| Requirements |
Each line that follows is to be retyped exactly.

| Data extract |
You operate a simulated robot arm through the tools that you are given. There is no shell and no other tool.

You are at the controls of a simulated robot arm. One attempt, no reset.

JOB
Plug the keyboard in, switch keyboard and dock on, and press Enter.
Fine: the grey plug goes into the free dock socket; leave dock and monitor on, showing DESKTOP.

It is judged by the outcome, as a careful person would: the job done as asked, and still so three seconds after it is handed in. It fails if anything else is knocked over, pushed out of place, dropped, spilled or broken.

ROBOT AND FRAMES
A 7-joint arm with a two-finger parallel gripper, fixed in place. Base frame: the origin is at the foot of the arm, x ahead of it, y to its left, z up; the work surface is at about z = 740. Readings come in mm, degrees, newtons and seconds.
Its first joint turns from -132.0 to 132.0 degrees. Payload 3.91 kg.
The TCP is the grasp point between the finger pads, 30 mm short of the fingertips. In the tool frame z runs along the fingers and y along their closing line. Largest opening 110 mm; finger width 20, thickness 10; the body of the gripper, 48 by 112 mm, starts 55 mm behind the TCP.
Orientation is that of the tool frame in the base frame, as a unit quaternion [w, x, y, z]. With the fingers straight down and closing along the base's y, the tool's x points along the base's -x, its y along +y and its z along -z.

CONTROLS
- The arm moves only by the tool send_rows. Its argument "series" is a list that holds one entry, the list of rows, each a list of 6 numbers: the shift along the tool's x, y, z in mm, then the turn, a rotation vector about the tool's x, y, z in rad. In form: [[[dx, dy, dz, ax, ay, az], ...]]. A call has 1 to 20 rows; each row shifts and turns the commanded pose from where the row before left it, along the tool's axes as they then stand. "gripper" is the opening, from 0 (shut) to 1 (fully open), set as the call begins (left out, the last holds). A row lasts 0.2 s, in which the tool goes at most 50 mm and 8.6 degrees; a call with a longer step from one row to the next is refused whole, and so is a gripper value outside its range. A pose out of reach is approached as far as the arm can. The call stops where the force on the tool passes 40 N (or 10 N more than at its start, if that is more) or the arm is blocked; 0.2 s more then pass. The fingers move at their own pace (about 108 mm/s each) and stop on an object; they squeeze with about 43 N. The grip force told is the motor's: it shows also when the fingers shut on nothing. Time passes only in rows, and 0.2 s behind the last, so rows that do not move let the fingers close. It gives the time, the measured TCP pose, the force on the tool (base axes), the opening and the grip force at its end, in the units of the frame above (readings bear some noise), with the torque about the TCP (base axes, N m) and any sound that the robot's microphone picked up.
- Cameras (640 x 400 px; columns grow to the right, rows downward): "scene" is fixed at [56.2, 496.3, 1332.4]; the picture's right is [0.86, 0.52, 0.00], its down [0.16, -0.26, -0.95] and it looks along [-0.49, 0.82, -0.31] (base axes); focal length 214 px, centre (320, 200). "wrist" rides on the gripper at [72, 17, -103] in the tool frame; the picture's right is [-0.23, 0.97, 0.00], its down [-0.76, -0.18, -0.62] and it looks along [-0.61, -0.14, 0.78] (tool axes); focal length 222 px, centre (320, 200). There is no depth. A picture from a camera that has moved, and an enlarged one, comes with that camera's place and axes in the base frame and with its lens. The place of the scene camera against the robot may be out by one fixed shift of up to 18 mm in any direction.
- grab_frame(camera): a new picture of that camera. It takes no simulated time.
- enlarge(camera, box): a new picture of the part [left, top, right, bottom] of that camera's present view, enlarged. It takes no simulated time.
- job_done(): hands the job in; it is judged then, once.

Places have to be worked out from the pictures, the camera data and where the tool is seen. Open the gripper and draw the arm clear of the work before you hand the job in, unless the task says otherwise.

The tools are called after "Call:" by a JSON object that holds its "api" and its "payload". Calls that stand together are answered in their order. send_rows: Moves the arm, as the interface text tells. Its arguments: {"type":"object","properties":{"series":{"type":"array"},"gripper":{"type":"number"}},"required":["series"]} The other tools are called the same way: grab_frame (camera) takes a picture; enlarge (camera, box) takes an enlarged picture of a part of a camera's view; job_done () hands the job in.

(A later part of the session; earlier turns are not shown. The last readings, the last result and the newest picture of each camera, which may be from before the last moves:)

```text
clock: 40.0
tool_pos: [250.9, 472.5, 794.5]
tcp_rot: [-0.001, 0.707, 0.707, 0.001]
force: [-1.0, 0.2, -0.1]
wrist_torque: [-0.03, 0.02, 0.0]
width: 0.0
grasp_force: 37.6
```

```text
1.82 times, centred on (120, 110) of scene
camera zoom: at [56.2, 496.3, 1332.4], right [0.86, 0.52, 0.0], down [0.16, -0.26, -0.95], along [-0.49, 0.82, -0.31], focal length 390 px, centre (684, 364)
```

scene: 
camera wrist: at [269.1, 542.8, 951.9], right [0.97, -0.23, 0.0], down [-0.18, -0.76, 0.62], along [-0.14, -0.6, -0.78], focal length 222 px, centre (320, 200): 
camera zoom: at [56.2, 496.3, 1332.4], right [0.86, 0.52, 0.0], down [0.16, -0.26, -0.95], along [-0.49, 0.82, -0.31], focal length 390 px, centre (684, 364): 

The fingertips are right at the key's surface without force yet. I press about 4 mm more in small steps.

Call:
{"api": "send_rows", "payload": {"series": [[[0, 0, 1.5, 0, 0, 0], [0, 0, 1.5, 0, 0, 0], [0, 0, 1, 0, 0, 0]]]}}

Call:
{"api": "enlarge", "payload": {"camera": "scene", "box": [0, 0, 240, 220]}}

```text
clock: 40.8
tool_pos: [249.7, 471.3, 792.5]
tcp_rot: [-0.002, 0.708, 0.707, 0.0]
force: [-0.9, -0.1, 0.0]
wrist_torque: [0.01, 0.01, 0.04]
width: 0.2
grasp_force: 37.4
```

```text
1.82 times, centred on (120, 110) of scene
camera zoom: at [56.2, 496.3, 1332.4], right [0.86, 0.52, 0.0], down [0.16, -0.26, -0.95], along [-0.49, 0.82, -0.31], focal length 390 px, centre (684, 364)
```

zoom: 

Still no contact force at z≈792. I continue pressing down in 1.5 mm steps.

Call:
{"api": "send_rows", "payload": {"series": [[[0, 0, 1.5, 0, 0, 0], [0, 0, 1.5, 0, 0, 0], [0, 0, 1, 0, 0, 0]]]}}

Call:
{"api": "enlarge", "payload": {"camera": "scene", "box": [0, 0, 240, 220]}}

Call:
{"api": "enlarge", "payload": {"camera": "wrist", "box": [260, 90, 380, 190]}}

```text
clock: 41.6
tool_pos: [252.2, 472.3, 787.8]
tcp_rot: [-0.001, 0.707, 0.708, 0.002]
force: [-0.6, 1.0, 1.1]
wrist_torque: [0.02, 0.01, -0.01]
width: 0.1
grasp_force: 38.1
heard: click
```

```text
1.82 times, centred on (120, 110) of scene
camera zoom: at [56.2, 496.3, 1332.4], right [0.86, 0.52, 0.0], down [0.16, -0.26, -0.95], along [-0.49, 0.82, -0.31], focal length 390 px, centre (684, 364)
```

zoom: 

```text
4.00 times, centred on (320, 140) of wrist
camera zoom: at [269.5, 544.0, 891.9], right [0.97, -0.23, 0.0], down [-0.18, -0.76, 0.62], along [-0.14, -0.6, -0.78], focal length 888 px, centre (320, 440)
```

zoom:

| Solution to this exercise |
You operate a simulated robot arm through the tools that you are given. There is no shell and no other tool.

You are at the controls of a simulated robot arm. One attempt, no reset.

JOB
Plug the keyboard in, switch keyboard and dock on, and press Enter.
Fine: the grey plug goes into the free dock socket; leave dock and monitor on, showing DESKTOP.

It is judged by the outcome, as a careful person would: the job done as asked, and still so three seconds after it is handed in. It fails if anything else is knocked over, pushed out of place, dropped, spilled or broken.

ROBOT AND FRAMES
A 7-joint arm with a two-finger parallel gripper, fixed in place. Base frame: the origin is at the foot of the arm, x ahead of it, y to its left, z up; the work surface is at about z = 740. Readings come in mm, degrees, newtons and seconds.
Its first joint turns from -132.0 to 132.0 degrees. Payload 3.91 kg.
The TCP is the grasp point between the finger pads, 30 mm short of the fingertips. In the tool frame z runs along the fingers and y along their closing line. Largest opening 110 mm; finger width 20, thickness 10; the body of the gripper, 48 by 112 mm, starts 55 mm behind the TCP.
Orientation is that of the tool frame in the base frame, as a unit quaternion [w, x, y, z]. With the fingers straight down and closing along the base's y, the tool's x points along the base's -x, its y along +y and its z along -z.

CONTROLS
- The arm moves only by the tool send_rows. Its argument "series" is a list that holds one entry, the list of rows, each a list of 6 numbers: the shift along the tool's x, y, z in mm, then the turn, a rotation vector about the tool's x, y, z in rad. In form: [[[dx, dy, dz, ax, ay, az], ...]]. A call has 1 to 20 rows; each row shifts and turns the commanded pose from where the row before left it, along the tool's axes as they then stand. "gripper" is the opening, from 0 (shut) to 1 (fully open), set as the call begins (left out, the last holds). A row lasts 0.2 s, in which the tool goes at most 50 mm and 8.6 degrees; a call with a longer step from one row to the next is refused whole, and so is a gripper value outside its range. A pose out of reach is approached as far as the arm can. The call stops where the force on the tool passes 40 N (or 10 N more than at its start, if that is more) or the arm is blocked; 0.2 s more then pass. The fingers move at their own pace (about 108 mm/s each) and stop on an object; they squeeze with about 43 N. The grip force told is the motor's: it shows also when the fingers shut on nothing. Time passes only in rows, and 0.2 s behind the last, so rows that do not move let the fingers close. It gives the time, the measured TCP pose, the force on the tool (base axes), the opening and the grip force at its end, in the units of the frame above (readings bear some noise), with the torque about the TCP (base axes, N m) and any sound that the robot's microphone picked up.
- Cameras (640 x 400 px; columns grow to the right, rows downward): "scene" is fixed at [56.2, 496.3, 1332.4]; the picture's right is [0.86, 0.52, 0.00], its down [0.16, -0.26, -0.95] and it looks along [-0.49, 0.82, -0.31] (base axes); focal length 214 px, centre (320, 200). "wrist" rides on the gripper at [72, 17, -103] in the tool frame; the picture's right is [-0.23, 0.97, 0.00], its down [-0.76, -0.18, -0.62] and it looks along [-0.61, -0.14, 0.78] (tool axes); focal length 222 px, centre (320, 200). There is no depth. A picture from a camera that has moved, and an enlarged one, comes with that camera's place and axes in the base frame and with its lens. The place of the scene camera against the robot may be out by one fixed shift of up to 18 mm in any direction.
- grab_frame(camera): a new picture of that camera. It takes no simulated time.
- enlarge(camera, box): a new picture of the part [left, top, right, bottom] of that camera's present view, enlarged. It takes no simulated time.
- job_done(): hands the job in; it is judged then, once.

Places have to be worked out from the pictures, the camera data and where the tool is seen. Open the gripper and draw the arm clear of the work before you hand the job in, unless the task says otherwise.

The tools are called after "Call:" by a JSON object that holds its "api" and its "payload". Calls that stand together are answered in their order. send_rows: Moves the arm, as the interface text tells. Its arguments: {"type":"object","properties":{"series":{"type":"array"},"gripper":{"type":"number"}},"required":["series"]} The other tools are called the same way: grab_frame (camera) takes a picture; enlarge (camera, box) takes an enlarged picture of a part of a camera's view; job_done () hands the job in.

(A later part of the session; earlier turns are not shown. The last readings, the last result and the newest picture of each camera, which may be from before the last moves:)

```text
clock: 40.0
tool_pos: [250.9, 472.5, 794.5]
tcp_rot: [-0.001, 0.707, 0.707, 0.001]
force: [-1.0, 0.2, -0.1]
wrist_torque: [-0.03, 0.02, 0.0]
width: 0.0
grasp_force: 37.6
```

```text
1.82 times, centred on (120, 110) of scene
camera zoom: at [56.2, 496.3, 1332.4], right [0.86, 0.52, 0.0], down [0.16, -0.26, -0.95], along [-0.49, 0.82, -0.31], focal length 390 px, centre (684, 364)
```

scene: 
camera wrist: at [269.1, 542.8, 951.9], right [0.97, -0.23, 0.0], down [-0.18, -0.76, 0.62], along [-0.14, -0.6, -0.78], focal length 222 px, centre (320, 200): 
camera zoom: at [56.2, 496.3, 1332.4], right [0.86, 0.52, 0.0], down [0.16, -0.26, -0.95], along [-0.49, 0.82, -0.31], focal length 390 px, centre (684, 364): 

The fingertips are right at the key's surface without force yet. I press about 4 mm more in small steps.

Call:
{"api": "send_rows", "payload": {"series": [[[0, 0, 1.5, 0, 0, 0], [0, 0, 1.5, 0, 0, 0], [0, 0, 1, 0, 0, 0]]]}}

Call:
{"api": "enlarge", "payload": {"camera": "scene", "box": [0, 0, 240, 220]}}

```text
clock: 40.8
tool_pos: [249.7, 471.3, 792.5]
tcp_rot: [-0.002, 0.708, 0.707, 0.0]
force: [-0.9, -0.1, 0.0]
wrist_torque: [0.01, 0.01, 0.04]
width: 0.2
grasp_force: 37.4
```

```text
1.82 times, centred on (120, 110) of scene
camera zoom: at [56.2, 496.3, 1332.4], right [0.86, 0.52, 0.0], down [0.16, -0.26, -0.95], along [-0.49, 0.82, -0.31], focal length 390 px, centre (684, 364)
```

zoom: 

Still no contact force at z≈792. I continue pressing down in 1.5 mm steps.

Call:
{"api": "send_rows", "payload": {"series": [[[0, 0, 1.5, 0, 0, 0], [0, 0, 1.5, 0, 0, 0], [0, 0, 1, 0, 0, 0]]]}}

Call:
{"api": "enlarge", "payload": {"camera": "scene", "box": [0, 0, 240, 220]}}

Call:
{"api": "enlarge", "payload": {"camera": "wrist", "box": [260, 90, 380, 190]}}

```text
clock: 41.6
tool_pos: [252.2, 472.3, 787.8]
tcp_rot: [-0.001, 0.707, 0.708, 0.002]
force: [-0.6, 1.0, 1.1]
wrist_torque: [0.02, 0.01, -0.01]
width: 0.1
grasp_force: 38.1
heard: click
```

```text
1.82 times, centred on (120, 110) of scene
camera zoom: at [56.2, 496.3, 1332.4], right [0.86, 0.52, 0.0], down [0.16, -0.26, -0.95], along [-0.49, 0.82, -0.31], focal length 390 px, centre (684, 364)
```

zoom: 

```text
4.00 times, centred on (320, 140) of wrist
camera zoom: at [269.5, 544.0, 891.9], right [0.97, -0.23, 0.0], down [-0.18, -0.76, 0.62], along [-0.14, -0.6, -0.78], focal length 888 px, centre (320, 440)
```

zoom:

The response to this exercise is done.